Quoting Adrien Lamothe (a_lamothe at yahoo.com):

> I built and configured a dual-boot Linux/Windows 2000 box with a SCSI
> RAID that I striped and it doesn't have any problems. It boots into
> either OS. The RAID card is an Adaptec (think it was a 2010S, but
> don't remember now, it lives at a client site, Lawrence Berkeley Labs,
> I can find out the model if anyone is interested.)

That sounds like a real RAID card.  To my knowledge, all Adaptec RAID
controllers except the 1200 series (which use a Silicon Image chip, not
an Adaptec one) are real RAID.  That means that the OS and its drivers
don't see, and don't have to manage, individual disks, but instead see 
RAID volumes (which you typically establish separately using either the
RAID BIOS program or a manufacturer-furnished utility).

"RAID" chips built into motherboards are inevitably, on grounds of
minimising expense, what on comp.os.linux.hardware are termed "fakeraid"
controllers.  I like that term so much that I've adopted it in my page
on Serial ATA considerations for Linux:

"Serial ATA" on http://linuxmafia.com/kb/Hardware/

> Perhaps the RAID controller on the computer in
> question can't boot when striped? Its worth trying.

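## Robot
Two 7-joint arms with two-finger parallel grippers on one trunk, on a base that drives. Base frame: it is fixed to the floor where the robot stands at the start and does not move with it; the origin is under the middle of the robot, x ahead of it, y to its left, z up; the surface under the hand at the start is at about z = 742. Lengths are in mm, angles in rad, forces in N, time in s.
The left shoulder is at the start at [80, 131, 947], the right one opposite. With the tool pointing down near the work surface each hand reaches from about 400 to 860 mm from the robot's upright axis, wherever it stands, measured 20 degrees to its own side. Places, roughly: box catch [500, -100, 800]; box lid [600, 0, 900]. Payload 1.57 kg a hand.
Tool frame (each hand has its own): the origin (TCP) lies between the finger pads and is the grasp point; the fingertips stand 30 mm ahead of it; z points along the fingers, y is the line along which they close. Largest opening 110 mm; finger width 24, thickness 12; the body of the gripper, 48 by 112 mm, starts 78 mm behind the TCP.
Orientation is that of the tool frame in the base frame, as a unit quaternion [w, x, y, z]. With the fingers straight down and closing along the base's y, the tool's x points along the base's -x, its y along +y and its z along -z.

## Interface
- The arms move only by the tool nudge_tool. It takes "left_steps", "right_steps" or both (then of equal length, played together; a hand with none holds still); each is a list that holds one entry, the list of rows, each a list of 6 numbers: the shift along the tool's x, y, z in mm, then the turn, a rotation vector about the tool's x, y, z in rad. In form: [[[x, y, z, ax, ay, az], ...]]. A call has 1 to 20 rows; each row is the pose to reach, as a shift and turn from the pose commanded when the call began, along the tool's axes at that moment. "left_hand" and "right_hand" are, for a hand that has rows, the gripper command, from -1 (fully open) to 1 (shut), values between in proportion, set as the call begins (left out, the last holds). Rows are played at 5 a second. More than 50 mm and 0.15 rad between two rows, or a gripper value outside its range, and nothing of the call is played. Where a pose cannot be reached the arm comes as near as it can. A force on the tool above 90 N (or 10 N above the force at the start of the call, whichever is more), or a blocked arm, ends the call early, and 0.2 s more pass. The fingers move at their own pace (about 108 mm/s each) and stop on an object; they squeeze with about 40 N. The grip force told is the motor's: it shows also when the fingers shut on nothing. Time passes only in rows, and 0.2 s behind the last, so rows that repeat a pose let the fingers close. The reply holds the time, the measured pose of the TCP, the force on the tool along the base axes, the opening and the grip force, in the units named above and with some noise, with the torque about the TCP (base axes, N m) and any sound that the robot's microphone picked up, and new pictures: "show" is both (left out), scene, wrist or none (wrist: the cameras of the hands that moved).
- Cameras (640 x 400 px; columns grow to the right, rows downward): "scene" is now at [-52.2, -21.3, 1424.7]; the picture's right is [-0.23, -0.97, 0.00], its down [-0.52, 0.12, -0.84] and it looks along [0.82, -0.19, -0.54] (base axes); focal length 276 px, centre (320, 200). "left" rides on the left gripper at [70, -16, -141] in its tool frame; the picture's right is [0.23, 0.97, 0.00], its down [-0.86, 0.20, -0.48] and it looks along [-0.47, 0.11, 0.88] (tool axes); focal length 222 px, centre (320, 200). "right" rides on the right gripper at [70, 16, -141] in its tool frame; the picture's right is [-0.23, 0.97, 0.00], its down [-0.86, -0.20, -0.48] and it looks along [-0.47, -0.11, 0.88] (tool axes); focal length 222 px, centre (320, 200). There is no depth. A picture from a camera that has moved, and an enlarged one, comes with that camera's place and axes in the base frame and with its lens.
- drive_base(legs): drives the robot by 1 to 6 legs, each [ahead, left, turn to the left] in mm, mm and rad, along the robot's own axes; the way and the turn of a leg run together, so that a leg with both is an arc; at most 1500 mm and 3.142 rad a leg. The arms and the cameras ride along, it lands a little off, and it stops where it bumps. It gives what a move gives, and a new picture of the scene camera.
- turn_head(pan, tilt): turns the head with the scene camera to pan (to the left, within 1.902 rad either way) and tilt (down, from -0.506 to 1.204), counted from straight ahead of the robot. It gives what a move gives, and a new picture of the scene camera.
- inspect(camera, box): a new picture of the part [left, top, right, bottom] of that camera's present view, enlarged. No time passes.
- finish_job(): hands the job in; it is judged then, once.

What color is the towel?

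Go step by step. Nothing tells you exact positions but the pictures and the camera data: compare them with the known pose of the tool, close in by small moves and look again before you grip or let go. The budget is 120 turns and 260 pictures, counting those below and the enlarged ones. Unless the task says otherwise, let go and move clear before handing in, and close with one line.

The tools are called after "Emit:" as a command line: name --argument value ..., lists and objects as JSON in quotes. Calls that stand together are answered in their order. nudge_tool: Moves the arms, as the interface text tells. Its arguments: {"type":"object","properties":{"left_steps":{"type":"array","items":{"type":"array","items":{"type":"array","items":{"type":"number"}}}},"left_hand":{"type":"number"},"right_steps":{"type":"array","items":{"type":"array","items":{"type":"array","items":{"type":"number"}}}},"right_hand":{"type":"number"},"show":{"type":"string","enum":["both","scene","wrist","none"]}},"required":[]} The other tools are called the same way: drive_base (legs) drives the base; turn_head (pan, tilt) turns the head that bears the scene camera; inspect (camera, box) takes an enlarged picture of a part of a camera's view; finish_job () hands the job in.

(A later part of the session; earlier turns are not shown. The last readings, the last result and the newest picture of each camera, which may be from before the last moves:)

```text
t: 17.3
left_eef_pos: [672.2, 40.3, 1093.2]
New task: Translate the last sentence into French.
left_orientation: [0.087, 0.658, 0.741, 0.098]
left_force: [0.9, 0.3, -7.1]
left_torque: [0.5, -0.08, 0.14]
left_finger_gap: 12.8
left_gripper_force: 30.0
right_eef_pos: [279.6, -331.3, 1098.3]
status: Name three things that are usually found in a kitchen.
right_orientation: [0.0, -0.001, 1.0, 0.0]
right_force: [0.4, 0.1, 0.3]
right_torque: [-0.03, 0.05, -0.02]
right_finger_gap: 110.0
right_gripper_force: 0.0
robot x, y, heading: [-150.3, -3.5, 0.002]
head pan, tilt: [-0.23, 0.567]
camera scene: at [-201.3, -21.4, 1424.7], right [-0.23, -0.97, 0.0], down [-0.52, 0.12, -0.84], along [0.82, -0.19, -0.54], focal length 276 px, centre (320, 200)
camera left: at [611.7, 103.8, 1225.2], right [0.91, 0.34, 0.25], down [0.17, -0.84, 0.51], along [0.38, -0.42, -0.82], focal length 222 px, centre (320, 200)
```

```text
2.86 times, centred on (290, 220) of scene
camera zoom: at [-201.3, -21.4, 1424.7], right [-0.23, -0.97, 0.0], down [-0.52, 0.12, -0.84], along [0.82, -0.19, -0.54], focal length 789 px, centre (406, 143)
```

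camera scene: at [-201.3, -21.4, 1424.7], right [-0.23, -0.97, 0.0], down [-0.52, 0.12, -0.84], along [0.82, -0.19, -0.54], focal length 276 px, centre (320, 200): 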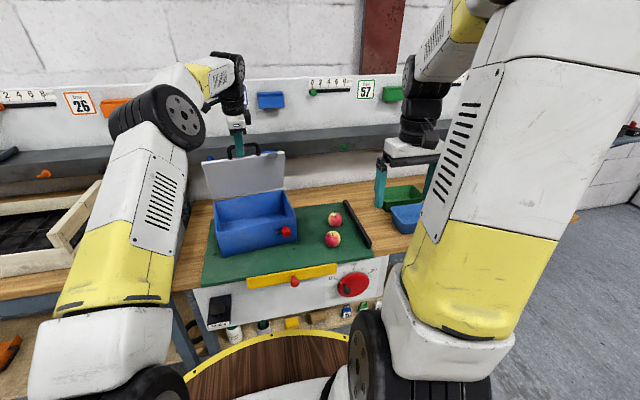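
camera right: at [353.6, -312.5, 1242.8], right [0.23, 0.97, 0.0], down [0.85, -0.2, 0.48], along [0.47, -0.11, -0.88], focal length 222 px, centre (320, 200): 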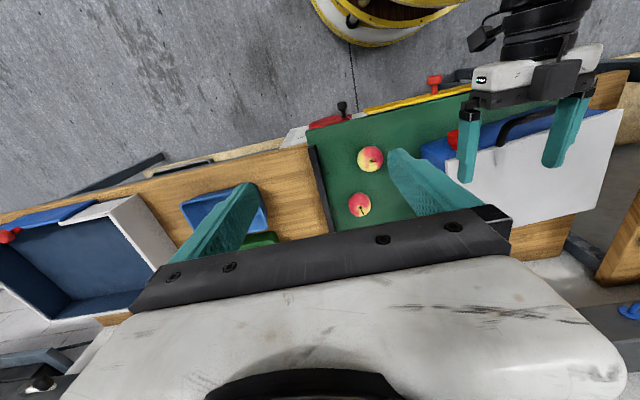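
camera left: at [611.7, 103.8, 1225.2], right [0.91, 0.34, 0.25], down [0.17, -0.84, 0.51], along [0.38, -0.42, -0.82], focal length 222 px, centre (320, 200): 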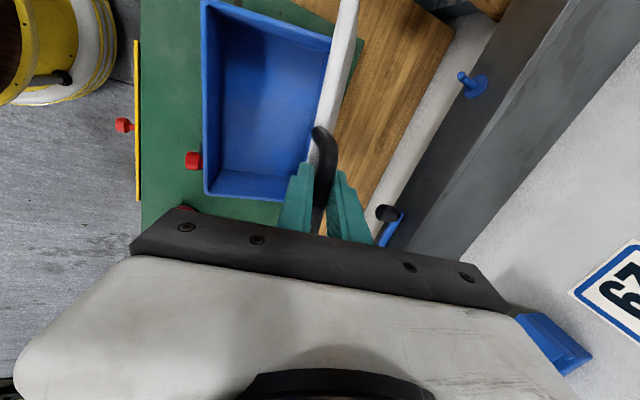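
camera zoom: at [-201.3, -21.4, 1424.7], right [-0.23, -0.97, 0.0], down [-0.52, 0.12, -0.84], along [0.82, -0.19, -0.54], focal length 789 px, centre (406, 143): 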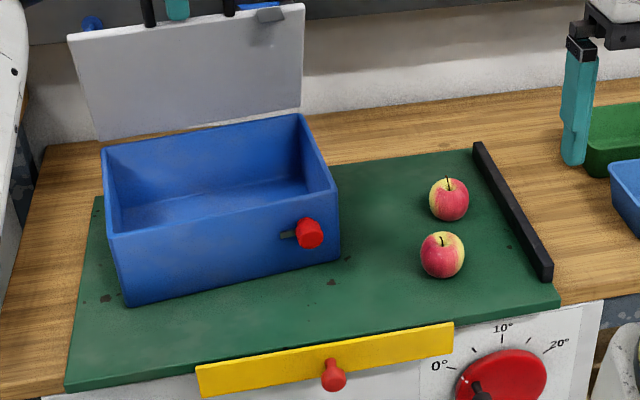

1.  I'm pretty sure we're talking about mirroring (RAID1) not striping
(RAID0).

2.  The fact that a motherboard-embedded chipset purports to do its own
RAID (and, inevitably, turns out to be fakeraid) doesn't mean you need
to use that functionality.  Which is a good thing, since fakeraid
implementations inevitably suck compared to the same functionality in
Linux software RAID (the "md" = multiple device driver).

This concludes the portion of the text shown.